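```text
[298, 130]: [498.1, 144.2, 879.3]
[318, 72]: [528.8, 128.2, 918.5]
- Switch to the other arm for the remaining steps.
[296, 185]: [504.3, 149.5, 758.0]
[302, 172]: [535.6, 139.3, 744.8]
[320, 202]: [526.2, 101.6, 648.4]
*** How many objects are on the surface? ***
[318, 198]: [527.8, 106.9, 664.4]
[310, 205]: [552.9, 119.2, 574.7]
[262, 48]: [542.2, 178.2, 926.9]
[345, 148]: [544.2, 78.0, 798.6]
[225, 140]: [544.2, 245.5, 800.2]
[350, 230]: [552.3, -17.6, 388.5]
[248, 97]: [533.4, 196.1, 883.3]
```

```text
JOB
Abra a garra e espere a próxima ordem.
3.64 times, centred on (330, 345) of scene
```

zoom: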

○ ○ ○ ○ ○

Print the listing above in full, exactly as it is. Format the lines as a JSON array of strings and drop empty lines.

▶ **SOLUTION BELOW**
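[
  "```text",
  "[298, 130]: [498.1, 144.2, 879.3]",
  "[318, 72]: [528.8, 128.2, 918.5]",
  "- Switch to the other arm for the remaining steps.",
  "[296, 185]: [504.3, 149.5, 758.0]",
  "[302, 172]: [535.6, 139.3, 744.8]",
  "[320, 202]: [526.2, 101.6, 648.4]",
  "*** How many objects are on the surface? ***",
  "[318, 198]: [527.8, 106.9, 664.4]",
  "[310, 205]: [552.9, 119.2, 574.7]",
  "[262, 48]: [542.2, 178.2, 926.9]",
  "[345, 148]: [544.2, 78.0, 798.6]",
  "[225, 140]: [544.2, 245.5, 800.2]",
  "[350, 230]: [552.3, -17.6, 388.5]",
  "[248, 97]: [533.4, 196.1, 883.3]",
  "```",
  "```text",
  "JOB",
  "Abra a garra e espere a próxima ordem.",
  "3.64 times, centred on (330, 345) of scene",
  "```",
  "zoom:"
]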